Especialista internacional em governança e administração fundiária, o pesquisador Richard Torsiano considera fundamental que o poder público garanta a plena operação do Inpe para que o país possa enfrentar a crise climática. “É estratégico para o país e para o mundo hoje você ter a capacidade de monitoramento, capacidade de detecção e proteção do meio ambiente, detecção de queimadas, detecção de desmatamento. É você ter condições efetivas para que o Estado esteja devidamente aparelhado com tecnologia suficiente, com equipe suficiente, com capacidade operacional suficiente para trabalhar com previsibilidade em prevenção sobre, especialmente desastres naturais provenientes do campo climático”, explicou.
Cobrança ao Congresso
O cientista diz reconhecer que o Executivo vem cumprindo com o papel de reaparelhar o Inpe na atual gestão, mas que o compromisso deveria partir de todos os poderes. “O Congresso poderia, e deveria sob meu ponto de vista, contribuir muito mais com as capacidades que tem, com a disponibilidade orçamentária que tem, com a possibilidade que tem ali de centralização de recursos, destinar emendas para instrumentalizar e empoderar as ações do instituto”, indicou.

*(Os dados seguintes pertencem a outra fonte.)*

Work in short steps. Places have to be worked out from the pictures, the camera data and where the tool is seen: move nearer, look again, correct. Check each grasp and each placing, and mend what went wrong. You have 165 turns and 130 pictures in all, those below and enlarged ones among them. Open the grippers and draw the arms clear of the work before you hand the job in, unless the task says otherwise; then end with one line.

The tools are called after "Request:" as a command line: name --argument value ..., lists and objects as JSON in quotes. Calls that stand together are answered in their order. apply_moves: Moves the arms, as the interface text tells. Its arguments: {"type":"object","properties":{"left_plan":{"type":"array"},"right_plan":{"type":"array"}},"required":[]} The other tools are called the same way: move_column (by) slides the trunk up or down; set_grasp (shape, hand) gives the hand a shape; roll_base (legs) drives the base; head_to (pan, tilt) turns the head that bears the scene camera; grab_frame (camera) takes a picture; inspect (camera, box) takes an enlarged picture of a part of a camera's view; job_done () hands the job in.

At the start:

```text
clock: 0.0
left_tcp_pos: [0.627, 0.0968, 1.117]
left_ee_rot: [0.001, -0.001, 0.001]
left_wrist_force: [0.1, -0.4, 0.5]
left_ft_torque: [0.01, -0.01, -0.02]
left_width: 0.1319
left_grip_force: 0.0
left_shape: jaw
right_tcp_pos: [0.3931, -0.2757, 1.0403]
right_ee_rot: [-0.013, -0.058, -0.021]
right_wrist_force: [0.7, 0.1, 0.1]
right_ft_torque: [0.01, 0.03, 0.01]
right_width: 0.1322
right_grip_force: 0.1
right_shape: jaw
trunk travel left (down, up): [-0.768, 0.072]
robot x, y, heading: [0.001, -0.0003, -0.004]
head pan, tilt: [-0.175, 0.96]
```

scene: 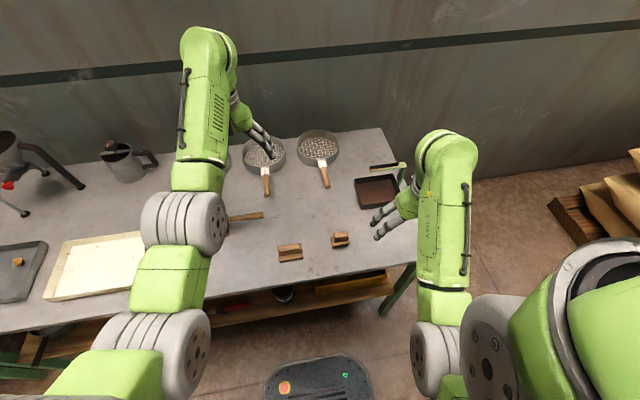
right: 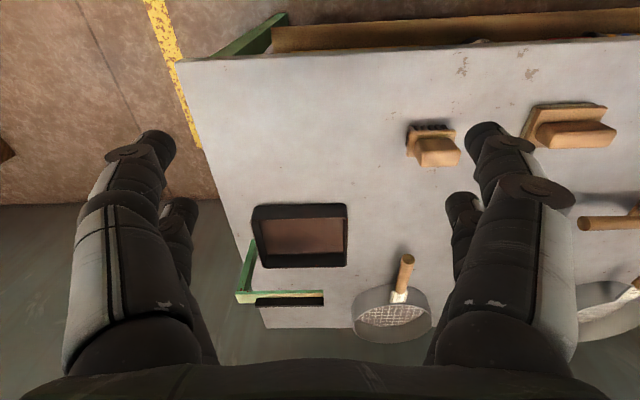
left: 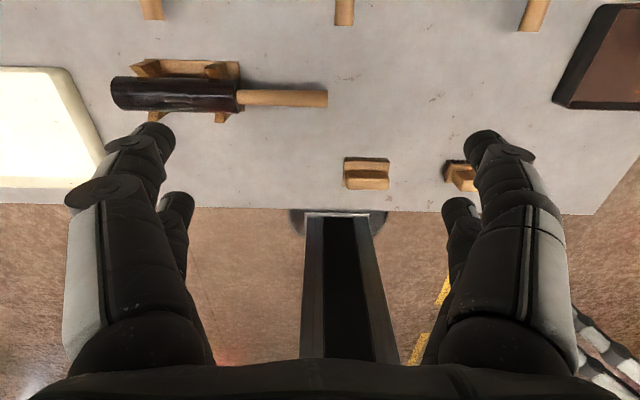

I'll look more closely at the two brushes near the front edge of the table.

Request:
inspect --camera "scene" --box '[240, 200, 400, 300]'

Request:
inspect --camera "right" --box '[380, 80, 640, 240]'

Torsiano relembra que o Inpe foi alvo direto de perseguição no governo de Jair Bolsonaro, que tentou interferir nas atividades do instituto após o órgão tornar público o aumento do desmatamento na Amazônia ao longo de sua gestão. A falta de iniciativa do Legislativo para valorizar o órgão, ao seu ver, representa “uma falta de compromisso do Congresso” com a agenda climática.

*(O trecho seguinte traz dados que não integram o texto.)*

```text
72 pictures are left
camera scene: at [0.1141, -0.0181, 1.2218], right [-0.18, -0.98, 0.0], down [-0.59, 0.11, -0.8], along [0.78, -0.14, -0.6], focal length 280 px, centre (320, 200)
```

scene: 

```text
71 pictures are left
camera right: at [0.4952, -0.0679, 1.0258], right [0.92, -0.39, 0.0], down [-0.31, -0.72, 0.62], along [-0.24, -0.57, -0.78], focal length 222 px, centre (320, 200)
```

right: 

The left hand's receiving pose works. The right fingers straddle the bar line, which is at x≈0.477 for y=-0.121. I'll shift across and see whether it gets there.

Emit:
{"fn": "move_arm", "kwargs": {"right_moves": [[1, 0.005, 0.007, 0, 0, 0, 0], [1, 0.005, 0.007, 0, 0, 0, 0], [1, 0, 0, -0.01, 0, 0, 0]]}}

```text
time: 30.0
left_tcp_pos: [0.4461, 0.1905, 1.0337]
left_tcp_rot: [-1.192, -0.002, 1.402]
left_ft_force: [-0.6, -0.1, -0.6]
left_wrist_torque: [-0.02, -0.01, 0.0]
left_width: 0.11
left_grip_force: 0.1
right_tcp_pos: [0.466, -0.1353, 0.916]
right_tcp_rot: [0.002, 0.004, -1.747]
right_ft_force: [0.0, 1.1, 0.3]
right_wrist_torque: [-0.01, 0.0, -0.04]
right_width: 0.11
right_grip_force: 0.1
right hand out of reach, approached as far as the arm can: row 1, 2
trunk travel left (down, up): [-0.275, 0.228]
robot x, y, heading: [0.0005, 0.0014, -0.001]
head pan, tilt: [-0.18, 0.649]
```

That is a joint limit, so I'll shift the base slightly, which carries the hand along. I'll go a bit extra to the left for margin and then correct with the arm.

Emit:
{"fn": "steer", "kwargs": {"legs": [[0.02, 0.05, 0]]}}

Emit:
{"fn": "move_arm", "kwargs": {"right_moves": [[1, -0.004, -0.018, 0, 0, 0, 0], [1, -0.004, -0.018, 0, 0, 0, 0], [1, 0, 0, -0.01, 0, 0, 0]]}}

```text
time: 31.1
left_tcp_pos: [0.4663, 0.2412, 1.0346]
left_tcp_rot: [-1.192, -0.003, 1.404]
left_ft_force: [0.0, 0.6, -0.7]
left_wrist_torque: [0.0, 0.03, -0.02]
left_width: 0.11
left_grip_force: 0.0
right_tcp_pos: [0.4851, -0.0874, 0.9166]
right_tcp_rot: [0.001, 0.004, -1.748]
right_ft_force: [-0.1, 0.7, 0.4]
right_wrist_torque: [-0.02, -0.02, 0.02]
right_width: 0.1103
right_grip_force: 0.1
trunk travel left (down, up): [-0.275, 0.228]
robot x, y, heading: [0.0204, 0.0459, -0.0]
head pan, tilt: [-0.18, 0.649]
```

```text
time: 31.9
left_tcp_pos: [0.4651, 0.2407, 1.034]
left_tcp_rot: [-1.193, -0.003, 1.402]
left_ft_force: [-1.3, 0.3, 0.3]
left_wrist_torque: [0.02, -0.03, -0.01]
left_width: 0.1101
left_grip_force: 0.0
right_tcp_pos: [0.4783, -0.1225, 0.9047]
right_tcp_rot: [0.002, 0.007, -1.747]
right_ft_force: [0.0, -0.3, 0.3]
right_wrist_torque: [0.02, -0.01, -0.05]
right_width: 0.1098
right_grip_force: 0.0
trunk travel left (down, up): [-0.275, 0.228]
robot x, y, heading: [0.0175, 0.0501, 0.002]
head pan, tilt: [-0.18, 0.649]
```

A atuação do instituto é estratégica. Como mostrou o Congresso em Foco, entre o início de janeiro de 2024 e o último dia 26, o Inpe identificou, em seu Banco de Dados de Queimadas (BDQueimadas), mais de 102 mil focos de incêndios acumulados na Amazônia. Esse número representa 115% do total para o bioma em todo o ano de 2019, marcado pela ação criminosa que ficou conhecida como “dia do fogo”.